====== Page ======

A brief follow-up from my last link: Garrett Bucks, in his preface to that piece, wrote:

We have wished (appropriately) for bravery from our media, from elected Democrats, from public officials in general. However fair those wishes are, they come with a risk: that we miss the opportunity to be the lonely voice for justice in our own community, the person who makes it a little easier for a second and third and fourth lonely voice to start perking up by our side.

That idea—one lonely voice making it easier for others to perk up—stirred something in me and I started to hum, an indistinguishable tune at first. Only after hitting publish did it coalesce into something recognizable.

I was in my eighth grade choir—this would be 1982, 1983—and one of the songs we performed, and which has clearly stuck with me all these years, was Barry Manilow’s One Voice:

If only one voice would start it on its own

We need just one voice facing the unknown

And then that one voice would never be alone

It takes that one voice

(Complete lyrics.)

====== Data section ======

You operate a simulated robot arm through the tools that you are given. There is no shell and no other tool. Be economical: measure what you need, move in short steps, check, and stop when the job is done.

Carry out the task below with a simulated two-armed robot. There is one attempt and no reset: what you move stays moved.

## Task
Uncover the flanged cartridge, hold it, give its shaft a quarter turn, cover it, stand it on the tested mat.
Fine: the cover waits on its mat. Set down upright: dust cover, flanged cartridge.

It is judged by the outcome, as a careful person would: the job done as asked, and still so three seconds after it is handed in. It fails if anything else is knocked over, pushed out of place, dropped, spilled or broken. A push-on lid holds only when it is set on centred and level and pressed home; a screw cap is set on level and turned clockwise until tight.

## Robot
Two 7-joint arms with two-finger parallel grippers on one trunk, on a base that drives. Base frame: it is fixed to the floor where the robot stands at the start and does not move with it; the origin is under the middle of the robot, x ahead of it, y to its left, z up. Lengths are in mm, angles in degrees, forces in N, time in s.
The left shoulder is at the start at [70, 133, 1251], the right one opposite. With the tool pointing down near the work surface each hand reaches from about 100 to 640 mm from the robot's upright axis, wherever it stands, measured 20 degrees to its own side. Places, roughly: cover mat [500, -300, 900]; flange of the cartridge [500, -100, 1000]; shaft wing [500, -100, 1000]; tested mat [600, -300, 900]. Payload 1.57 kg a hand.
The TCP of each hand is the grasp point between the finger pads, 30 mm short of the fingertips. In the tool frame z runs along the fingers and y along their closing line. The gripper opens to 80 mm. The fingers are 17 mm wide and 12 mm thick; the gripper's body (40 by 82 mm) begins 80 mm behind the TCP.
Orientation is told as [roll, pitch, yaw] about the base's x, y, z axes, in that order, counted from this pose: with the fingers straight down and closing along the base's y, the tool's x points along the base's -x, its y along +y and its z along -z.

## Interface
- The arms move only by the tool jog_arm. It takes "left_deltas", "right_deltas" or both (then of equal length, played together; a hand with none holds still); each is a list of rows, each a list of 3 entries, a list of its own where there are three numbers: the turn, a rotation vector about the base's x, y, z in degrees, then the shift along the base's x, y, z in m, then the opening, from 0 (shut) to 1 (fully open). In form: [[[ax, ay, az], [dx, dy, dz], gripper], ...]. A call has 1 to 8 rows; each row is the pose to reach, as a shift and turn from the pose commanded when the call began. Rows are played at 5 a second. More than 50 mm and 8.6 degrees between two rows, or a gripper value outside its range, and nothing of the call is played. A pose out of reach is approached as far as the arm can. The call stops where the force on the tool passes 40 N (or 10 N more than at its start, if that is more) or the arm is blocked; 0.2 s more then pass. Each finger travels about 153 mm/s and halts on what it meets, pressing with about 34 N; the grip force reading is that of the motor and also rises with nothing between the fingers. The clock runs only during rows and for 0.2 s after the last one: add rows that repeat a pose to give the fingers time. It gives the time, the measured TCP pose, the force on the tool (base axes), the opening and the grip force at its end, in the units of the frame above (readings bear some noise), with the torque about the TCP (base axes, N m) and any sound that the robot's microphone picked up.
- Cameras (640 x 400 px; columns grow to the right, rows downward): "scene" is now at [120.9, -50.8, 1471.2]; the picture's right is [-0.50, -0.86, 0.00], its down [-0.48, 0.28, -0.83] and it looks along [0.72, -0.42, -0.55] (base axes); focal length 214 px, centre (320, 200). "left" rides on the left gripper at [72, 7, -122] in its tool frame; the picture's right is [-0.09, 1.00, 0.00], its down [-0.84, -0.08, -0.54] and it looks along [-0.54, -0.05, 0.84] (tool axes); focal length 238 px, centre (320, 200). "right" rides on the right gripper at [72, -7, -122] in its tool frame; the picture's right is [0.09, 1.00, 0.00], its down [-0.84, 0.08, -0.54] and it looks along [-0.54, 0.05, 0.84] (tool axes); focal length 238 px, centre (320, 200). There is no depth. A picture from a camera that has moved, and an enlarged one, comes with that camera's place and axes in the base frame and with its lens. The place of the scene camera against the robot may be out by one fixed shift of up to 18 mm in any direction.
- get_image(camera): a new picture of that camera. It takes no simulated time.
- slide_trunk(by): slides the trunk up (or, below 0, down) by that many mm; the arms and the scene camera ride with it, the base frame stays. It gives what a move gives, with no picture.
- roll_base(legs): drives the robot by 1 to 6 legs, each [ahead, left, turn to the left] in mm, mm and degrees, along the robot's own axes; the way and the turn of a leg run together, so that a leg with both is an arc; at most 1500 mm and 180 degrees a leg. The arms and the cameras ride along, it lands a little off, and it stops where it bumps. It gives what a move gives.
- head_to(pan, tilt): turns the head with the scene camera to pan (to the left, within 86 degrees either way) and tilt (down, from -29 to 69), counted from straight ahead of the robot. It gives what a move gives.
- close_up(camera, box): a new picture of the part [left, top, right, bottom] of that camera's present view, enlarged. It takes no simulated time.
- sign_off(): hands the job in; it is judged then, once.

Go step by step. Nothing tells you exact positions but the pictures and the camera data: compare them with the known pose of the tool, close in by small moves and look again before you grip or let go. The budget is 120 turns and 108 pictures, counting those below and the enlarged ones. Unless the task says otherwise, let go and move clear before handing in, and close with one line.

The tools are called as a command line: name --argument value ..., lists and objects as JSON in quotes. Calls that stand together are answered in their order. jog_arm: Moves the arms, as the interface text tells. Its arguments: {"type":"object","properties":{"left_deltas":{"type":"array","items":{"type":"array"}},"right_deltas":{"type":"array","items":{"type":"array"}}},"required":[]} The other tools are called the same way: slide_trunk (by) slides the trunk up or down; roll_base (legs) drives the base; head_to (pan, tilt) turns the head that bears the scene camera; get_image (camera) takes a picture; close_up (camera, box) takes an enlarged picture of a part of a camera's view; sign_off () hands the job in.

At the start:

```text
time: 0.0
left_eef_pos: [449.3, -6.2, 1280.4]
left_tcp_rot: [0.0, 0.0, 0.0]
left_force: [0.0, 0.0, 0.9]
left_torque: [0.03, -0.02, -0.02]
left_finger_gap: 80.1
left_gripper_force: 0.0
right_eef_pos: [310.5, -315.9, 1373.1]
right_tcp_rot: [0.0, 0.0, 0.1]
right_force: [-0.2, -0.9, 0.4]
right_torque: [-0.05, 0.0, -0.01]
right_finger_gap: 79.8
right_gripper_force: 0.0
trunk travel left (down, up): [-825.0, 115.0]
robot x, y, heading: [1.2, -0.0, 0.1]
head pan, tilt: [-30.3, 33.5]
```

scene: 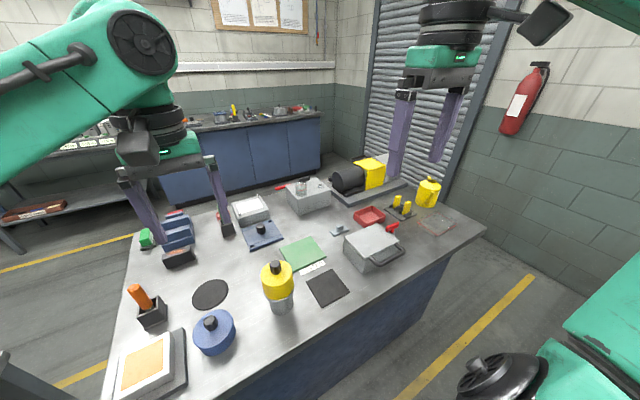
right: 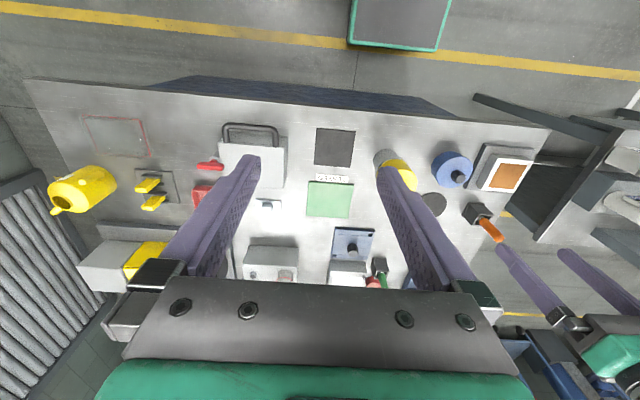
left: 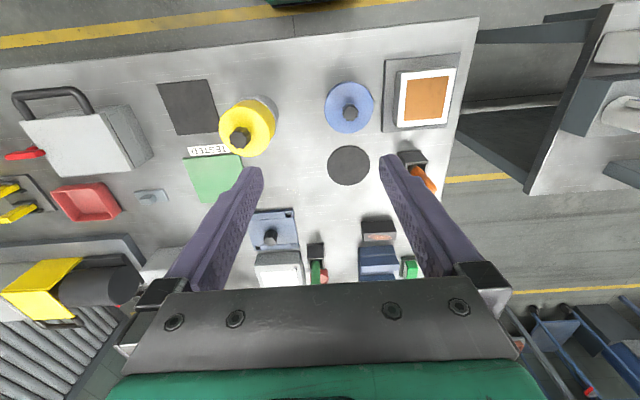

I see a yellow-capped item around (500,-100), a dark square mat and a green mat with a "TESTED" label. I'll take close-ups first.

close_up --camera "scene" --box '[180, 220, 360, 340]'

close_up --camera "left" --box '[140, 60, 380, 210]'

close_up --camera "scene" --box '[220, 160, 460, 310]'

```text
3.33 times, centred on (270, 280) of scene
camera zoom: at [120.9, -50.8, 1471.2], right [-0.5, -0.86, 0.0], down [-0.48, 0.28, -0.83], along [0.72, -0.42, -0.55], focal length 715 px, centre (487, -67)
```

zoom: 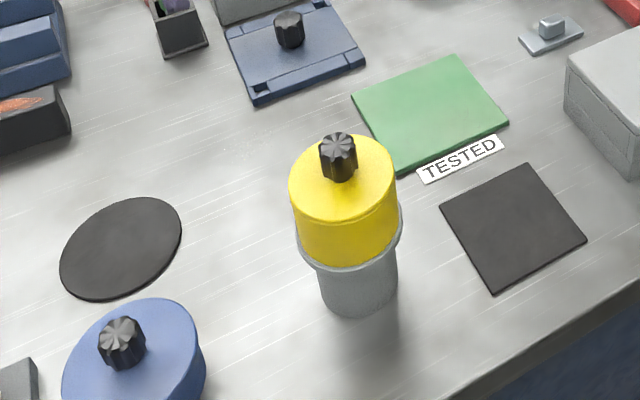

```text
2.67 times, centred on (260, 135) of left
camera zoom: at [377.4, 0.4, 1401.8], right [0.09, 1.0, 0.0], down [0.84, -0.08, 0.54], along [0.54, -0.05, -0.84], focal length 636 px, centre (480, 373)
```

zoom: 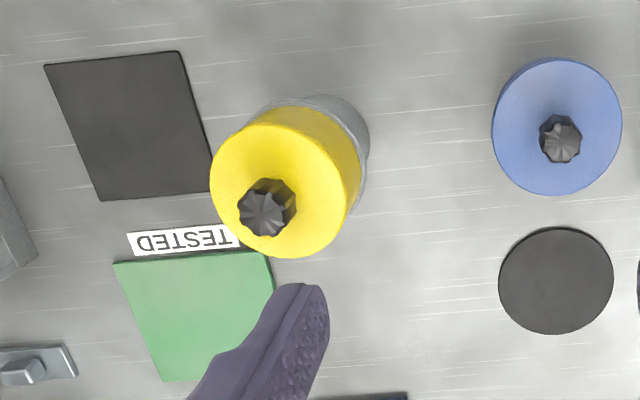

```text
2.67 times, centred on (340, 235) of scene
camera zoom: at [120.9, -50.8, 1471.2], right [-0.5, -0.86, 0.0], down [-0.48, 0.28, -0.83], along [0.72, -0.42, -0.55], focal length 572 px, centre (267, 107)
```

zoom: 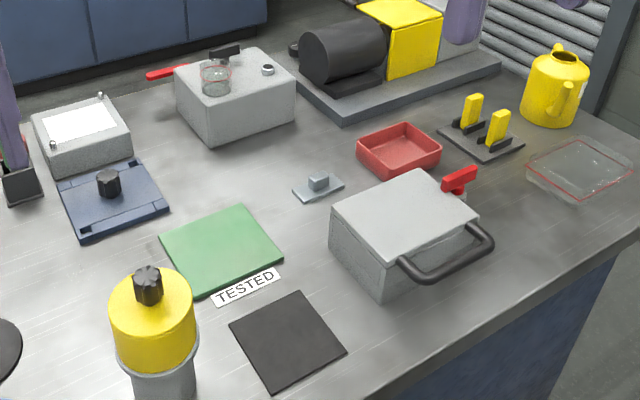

======

### What to work on
1. Cite the page exactly. Begin with "A brief follow-up" and finish with "into something recognizable.".
2. Pick up the page at the point where it stops and go on.

### Answers by task
1.
A brief follow-up from my last link: Garrett Bucks, in his preface to that piece, wrote:

We have wished (appropriately) for bravery from our media, from elected Democrats, from public officials in general. However fair those wishes are, they come with a risk: that we miss the opportunity to be the lonely voice for justice in our own community, the person who makes it a little easier for a second and third and fourth lonely voice to start perking up by our side.

That idea—one lonely voice making it easier for others to perk up—stirred something in me and I started to hum, an indistinguishable tune at first. Only after hitting publish did it coalesce into something recognizable.

2.
The parallels with Bucks’ phrase teased this forty-plus-year-old memory from the depths of my subconscious.

It’s a beautiful song, and a beautiful sentiment.

‘Thirty Lonely but Beautiful Actions You Can Take Right Now Which Probably Won't Magically Catalyze a Mass Movement Against Trump but That Are Still Wildly Important’

Garrett Bucks on the importance of taking small, seemingly insufficient actions:

Why? Because others will see you do them, and it will make it easier for them to take their own (slightly less lonely but equally beautiful) action by your side.

From February, but still (maybe even more) relevant today.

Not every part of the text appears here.